Deauville, 8 mars 2012, un réalisateur présente son film au festival du film asiatique. Il salue, ouvre un éventail aux couleurs nippones et hurle à l’assemblée : « Putain, j’adore… Jean-Pierre Pernaut ! ». Cet homme c’est Hitoshi Matsumoto. Très connu au Japon pour avoir créé avec son copain d’école, le célèbre duo comique « Downtown », il est l’incarnation de l’humour japonais avant-gardiste. Acteur, chanteur, animateur télé et écrivain, l’homme orchestre est depuis quelques années passé derrière la caméra en relatant les aventures d’un homme surhumain capable de se transformer en géant pour débarrasser Tokyo de monstres divers et variés. Son deuxième film, « Symbol » voyait un homme piégé dans un grand cube blanc orné de multiples zizis de chérubins, qui, lorsqu’on appuie dessus déclenche un événement susceptible de le libérer.

Vous l’aurez compris, l’univers de Hitoshi Matsumoto est totalement déjanté et c’est un réel plaisir de le voir enfin distribué en France avec sa dernière œuvre « Saya zamurai ». Construit comme un conte pour enfant, le film retrace le savoureux calvaire d’un samouraï déchu, condamné à faire le pitre pour que le fils du seigneur retrouve le sourire. Les premières minutes sont assez déconcertantes car on comprend très vite que le film sera entièrement consacré à l’énumération journalière des gags imaginés par le vieil homme. Cependant, contre toute attente - et c’est là le génie de l’auteur - on se voit totalement happé par cette quête absurde et répétitive. Minutieusement orchestrés, les défis se succèdent dans des registres différents. Un jour il se dessine un visage grotesque sur le ventre et le jour d’après il fabrique des machines démesurées capables de le transformer en homme canon.

Le comique est d’autant plus accentué que le vieil homme est totalement flegmatique. Son visage est figé, dénué de toute émotion. Paradoxalement, sa petite fille a un caractère bien trempé. Orgueilleuse, elle se désespère de voir son père si résigné et n’attend qu’une chose : qu’il se fasse hara-kiri pour mourir en vrai samouraï. Pour trancher avec la froideur de leur relation, le réalisateur dispose autour d’eux une belle galerie de personnages pittoresques : la joueuse de cithare, le garçon méché aux pistolets et le chiropracteur tueur. Aussi stupides qu’habiles ils ponctuent l’histoire de leurs bourdes et de leurs répliques saugrenues. Plus proches du samouraï, deux gardes sont eux aussi hauts en couleurs. L’un est malin alors que l’autre est savoureusement idiot avec sa bouche continuellement ouverte et ses chansons paresseuses. Tous deux prennent progressivement l’homme en pitié et se mettent en tête de vouloir l’aider à trouver LE gag qui le sauvera de la mort, aussi loufoque soit-il.

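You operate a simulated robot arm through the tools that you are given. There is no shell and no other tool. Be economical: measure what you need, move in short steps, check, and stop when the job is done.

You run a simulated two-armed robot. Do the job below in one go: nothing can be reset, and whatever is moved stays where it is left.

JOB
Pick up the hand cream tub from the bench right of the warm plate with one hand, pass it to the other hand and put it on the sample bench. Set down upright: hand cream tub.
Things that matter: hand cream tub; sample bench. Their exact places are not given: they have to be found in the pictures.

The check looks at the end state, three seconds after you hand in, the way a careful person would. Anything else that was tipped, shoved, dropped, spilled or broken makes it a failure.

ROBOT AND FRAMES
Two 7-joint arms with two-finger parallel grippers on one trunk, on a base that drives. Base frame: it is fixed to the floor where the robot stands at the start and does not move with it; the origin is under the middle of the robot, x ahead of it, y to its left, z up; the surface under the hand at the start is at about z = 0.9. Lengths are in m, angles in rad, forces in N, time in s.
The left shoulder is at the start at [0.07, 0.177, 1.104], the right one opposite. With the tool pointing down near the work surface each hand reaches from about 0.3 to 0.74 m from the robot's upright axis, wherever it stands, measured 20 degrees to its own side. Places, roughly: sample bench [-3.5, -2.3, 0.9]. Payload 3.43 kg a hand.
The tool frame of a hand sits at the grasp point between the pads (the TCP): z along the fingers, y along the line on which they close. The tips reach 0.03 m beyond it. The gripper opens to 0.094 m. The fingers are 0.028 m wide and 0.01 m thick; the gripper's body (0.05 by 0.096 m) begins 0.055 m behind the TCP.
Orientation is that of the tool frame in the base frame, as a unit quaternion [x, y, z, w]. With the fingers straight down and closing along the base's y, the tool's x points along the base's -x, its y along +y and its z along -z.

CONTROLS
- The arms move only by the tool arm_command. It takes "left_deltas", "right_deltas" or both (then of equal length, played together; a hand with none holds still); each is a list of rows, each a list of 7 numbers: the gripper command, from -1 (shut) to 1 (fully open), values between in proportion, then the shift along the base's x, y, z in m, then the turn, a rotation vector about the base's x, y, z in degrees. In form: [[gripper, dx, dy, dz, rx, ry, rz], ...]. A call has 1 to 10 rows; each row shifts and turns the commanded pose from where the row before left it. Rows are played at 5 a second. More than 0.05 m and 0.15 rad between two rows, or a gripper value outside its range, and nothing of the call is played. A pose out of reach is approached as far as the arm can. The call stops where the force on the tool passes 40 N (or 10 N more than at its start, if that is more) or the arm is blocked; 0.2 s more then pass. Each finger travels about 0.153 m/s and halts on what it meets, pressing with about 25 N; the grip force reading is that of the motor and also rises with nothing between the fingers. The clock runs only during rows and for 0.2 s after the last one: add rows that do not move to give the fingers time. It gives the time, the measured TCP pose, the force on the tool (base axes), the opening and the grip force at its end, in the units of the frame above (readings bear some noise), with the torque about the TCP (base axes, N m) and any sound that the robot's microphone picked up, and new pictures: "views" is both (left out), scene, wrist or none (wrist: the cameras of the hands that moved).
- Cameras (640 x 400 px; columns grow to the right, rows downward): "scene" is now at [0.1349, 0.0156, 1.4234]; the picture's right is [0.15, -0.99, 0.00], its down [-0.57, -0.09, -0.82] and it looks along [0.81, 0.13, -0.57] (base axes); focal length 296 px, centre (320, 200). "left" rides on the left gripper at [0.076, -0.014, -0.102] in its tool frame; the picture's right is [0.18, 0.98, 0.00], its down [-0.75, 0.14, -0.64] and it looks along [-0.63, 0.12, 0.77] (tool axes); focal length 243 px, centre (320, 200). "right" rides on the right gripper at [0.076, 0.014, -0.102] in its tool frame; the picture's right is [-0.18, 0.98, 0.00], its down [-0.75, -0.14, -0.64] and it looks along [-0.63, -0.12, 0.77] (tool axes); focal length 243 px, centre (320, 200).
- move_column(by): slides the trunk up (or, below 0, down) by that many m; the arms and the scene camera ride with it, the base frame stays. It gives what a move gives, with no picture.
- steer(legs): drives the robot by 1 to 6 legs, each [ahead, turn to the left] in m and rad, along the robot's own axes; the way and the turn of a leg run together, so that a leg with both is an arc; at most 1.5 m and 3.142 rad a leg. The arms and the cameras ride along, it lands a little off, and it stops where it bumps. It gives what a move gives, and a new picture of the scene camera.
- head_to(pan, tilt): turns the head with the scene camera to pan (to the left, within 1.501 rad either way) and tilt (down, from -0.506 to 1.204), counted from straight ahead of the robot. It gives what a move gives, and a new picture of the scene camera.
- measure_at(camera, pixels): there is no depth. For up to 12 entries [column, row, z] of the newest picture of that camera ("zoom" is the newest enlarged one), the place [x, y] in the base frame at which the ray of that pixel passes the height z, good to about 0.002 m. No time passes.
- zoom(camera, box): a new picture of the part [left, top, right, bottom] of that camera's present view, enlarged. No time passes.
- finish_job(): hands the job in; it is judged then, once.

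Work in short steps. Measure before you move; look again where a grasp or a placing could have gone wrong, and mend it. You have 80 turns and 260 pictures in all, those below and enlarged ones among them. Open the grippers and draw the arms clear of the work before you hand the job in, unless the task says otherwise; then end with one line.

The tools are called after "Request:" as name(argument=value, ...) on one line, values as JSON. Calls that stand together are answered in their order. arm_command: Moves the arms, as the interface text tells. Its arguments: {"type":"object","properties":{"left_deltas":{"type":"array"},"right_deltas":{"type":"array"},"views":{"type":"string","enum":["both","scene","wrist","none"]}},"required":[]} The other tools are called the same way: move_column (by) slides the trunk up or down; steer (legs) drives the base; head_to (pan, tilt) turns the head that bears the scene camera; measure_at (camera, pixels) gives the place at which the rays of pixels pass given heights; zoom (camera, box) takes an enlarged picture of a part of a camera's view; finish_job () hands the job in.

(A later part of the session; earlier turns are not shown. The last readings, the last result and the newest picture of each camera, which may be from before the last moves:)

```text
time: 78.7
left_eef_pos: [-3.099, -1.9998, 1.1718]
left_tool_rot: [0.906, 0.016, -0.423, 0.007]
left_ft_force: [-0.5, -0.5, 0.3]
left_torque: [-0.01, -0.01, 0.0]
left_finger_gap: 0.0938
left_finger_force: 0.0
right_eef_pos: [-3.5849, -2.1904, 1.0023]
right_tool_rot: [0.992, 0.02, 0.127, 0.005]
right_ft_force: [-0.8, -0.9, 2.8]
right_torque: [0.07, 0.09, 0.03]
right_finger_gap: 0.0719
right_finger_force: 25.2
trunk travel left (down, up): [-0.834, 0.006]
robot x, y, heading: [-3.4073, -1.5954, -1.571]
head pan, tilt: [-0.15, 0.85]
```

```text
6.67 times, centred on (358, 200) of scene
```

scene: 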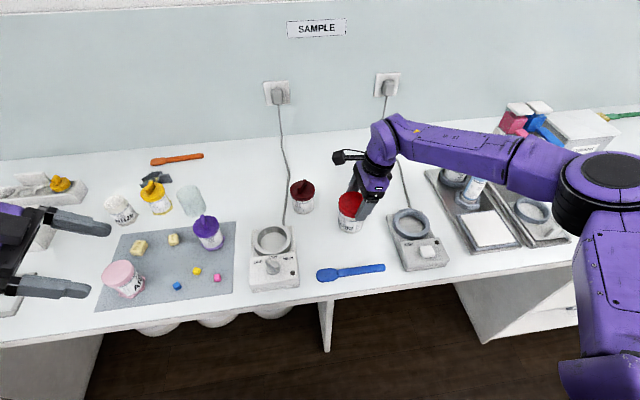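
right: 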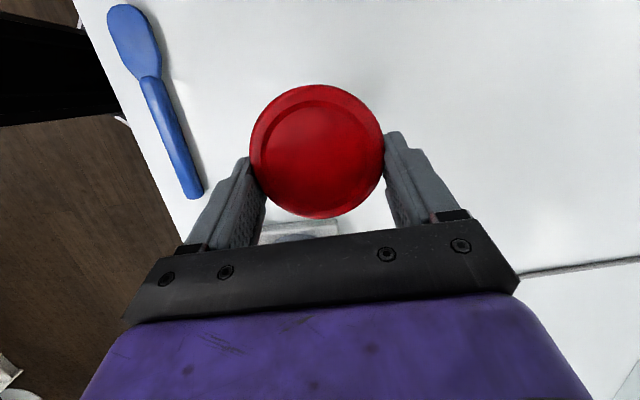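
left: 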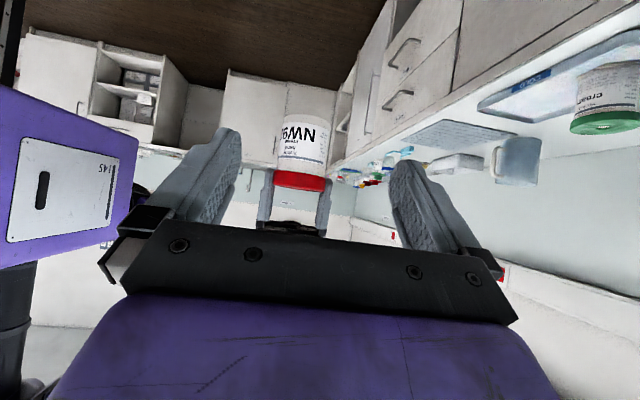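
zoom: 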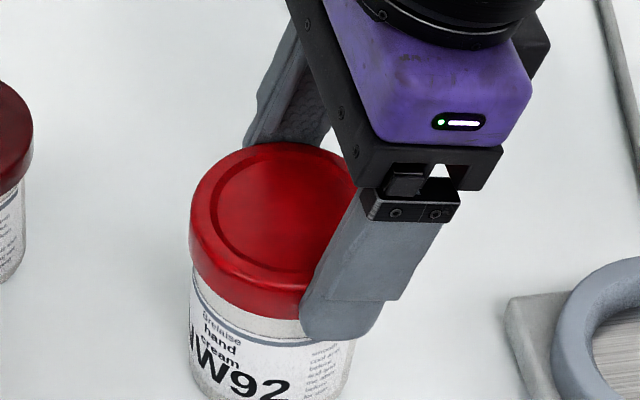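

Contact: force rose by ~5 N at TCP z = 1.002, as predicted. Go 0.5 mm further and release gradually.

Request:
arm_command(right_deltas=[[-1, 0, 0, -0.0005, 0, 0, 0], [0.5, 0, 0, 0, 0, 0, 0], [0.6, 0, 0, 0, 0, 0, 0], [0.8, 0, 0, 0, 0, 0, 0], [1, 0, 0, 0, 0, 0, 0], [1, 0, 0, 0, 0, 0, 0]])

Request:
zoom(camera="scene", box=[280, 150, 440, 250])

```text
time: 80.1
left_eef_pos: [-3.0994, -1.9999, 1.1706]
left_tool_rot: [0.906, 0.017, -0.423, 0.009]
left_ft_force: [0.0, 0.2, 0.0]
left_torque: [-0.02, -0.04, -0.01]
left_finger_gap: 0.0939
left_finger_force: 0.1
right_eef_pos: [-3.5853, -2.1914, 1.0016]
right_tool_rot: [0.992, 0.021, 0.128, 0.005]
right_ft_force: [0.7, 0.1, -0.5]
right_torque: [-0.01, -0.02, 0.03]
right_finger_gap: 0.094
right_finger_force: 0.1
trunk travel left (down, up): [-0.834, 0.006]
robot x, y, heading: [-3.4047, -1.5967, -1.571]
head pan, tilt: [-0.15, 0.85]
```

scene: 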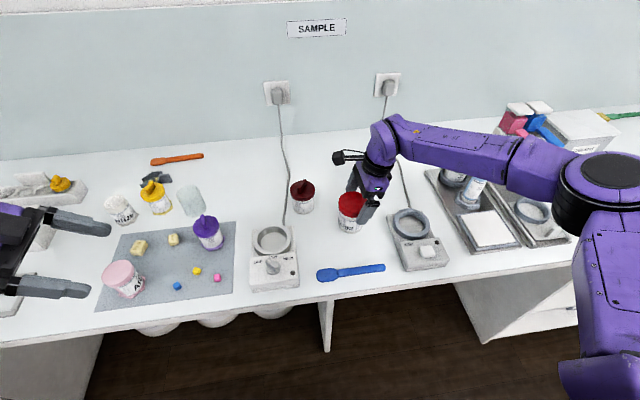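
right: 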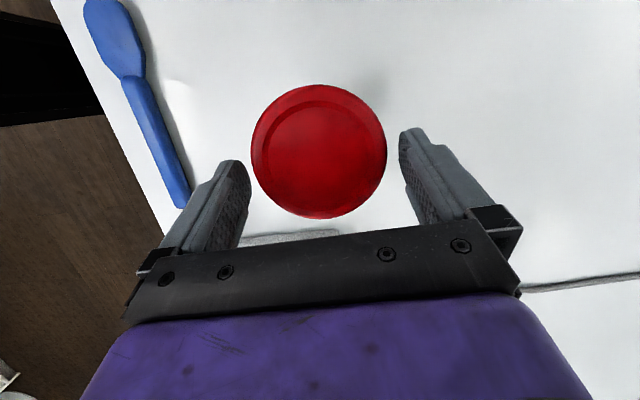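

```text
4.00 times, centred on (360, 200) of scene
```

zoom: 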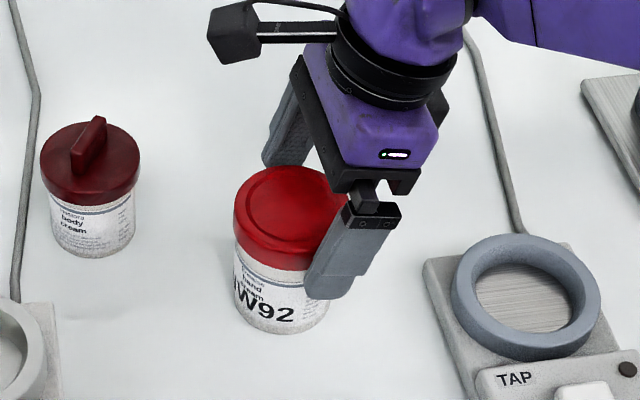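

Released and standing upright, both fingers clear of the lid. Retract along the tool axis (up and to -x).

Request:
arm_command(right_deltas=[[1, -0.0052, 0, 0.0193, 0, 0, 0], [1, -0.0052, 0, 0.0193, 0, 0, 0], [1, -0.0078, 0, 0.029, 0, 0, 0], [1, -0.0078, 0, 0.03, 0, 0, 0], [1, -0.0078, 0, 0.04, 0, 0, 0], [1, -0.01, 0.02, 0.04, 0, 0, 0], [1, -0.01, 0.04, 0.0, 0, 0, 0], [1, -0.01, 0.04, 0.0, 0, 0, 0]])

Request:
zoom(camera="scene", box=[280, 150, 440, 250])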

Le pari d’un tel scénario était risqué, or Hitoshi Matsumoto a réussi à trouver le juste équilibre entre le burlesque et le charmant. Très bien construit, le récit jongle entre le défi cynique de la peine infligée et la quête silencieuse du père pour retrouver le sourire de sa petite fille. Une intelligence d’écriture qui portera dignement le film jusqu’à son épilogue, beaucoup moins attendu qu’on ne pourrait l’imaginer. À ce propos je vous suggère de rester jusqu’à la fin du générique car il y a un petit bonus. Simple et sans prétention« Saya Zamurai » est donc une petite perle japonaise qui se savoure le sourire aux lèvres. L’occasion de découvrir le génie extravagant d’un auteur hors du commun. Histoire de pouvoir hurler à votre tour : « Putain, j’adooore… Hitoshi Matsumoto ! »

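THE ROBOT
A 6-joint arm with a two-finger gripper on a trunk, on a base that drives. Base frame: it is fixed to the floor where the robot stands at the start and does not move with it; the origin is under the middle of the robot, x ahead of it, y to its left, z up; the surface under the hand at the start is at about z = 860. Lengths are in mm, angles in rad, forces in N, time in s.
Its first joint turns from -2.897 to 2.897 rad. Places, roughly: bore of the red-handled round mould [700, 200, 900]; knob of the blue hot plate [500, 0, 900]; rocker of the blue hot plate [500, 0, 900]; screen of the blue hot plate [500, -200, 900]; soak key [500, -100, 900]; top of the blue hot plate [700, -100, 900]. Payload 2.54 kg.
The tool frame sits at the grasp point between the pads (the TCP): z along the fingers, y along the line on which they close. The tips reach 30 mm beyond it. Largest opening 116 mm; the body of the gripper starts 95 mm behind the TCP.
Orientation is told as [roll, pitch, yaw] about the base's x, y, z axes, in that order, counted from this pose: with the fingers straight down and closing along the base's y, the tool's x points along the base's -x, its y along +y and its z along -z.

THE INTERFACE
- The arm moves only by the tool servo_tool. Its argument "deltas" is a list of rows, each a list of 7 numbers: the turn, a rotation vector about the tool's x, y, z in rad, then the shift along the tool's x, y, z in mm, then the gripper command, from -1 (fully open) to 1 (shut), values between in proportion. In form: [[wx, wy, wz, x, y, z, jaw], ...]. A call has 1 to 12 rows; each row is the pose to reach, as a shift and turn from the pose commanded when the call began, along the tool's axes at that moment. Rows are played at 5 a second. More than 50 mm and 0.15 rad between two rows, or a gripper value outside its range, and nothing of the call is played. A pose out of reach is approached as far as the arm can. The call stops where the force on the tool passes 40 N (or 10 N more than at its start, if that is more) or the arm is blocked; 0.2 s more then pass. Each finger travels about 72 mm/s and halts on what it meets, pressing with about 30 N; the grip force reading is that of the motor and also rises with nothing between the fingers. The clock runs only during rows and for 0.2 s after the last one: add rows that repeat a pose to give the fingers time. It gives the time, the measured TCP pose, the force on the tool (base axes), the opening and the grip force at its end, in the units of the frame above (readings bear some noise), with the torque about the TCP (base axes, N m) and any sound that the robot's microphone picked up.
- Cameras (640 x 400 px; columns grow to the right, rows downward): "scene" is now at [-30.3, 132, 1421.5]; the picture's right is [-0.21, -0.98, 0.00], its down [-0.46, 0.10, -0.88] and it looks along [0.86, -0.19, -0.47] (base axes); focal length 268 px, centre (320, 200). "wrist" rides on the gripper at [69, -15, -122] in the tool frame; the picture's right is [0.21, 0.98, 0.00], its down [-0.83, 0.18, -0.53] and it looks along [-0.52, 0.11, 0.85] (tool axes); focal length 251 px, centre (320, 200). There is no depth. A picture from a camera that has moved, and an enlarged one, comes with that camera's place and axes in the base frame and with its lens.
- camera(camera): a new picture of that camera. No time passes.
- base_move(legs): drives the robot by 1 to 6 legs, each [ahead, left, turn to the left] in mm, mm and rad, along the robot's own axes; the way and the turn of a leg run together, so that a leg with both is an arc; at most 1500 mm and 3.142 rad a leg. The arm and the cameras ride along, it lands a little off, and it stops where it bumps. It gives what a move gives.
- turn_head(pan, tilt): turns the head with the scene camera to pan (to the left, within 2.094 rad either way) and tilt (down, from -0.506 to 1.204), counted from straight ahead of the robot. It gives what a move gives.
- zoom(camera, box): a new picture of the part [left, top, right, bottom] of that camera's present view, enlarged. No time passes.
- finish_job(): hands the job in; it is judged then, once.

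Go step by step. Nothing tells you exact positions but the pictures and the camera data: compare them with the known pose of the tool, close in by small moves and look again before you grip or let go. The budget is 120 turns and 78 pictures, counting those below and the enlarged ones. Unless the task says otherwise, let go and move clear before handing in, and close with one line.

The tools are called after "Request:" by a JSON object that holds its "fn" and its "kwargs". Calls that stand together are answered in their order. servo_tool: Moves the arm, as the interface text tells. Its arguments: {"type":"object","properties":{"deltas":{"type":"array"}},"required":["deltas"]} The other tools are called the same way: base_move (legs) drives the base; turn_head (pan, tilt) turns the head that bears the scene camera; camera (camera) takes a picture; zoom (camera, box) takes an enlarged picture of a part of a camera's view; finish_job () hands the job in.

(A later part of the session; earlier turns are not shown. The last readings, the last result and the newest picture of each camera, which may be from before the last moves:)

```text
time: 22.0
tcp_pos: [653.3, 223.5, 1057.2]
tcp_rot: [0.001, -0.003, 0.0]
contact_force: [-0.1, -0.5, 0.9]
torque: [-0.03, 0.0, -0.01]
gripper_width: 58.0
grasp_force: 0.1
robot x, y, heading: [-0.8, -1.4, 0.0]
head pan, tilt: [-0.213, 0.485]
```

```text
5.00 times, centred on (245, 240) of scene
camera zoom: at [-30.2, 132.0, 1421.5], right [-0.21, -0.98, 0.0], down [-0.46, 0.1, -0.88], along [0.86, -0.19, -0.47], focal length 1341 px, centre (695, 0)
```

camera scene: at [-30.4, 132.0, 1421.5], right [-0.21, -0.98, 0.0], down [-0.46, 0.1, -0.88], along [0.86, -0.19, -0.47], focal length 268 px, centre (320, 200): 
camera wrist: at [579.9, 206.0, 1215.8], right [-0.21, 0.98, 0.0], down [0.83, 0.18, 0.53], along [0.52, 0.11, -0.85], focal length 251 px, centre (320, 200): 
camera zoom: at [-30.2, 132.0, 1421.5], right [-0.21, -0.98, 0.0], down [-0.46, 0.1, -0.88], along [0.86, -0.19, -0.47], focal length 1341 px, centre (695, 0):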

Gaëlle BouchéEnvoyer un message au rédacteur

COMMENTAIRES

Christian

lundi 17 août - 3h41

Je viens de regarder ce film. Je ne peux que partager votre enthousiasme : "Putain, j’adooore… Hitoshi Matsumoto !". N'étant pas cinéphile, je ne connais qu'un nombre assez fini d'oeuvres du septième art. Du cinéma japonais, je n'avais retenu avec une émotion profonde que "L'île nue"de Kaneto Shindō, un autre OVNI mais dans un genre diamétralement opposé. Dans cette oeuvre poétiquement déjantée, c'est peu dire, je retrouve un enchantement à la fois tragique et bouffon que je n'avais pas connu depuis plusieurs années. J'adore aussi la façon dont Hitoshi traite de la relation père-fille ; on y ressent l'essentiel de ce qui en fait la spécificité, mélange subtil de tendresse et d'exigence ayant moi-même 5 filles et me sentant parfois comme un samouraï-déchu. Merci Hitoshi, un grand merci !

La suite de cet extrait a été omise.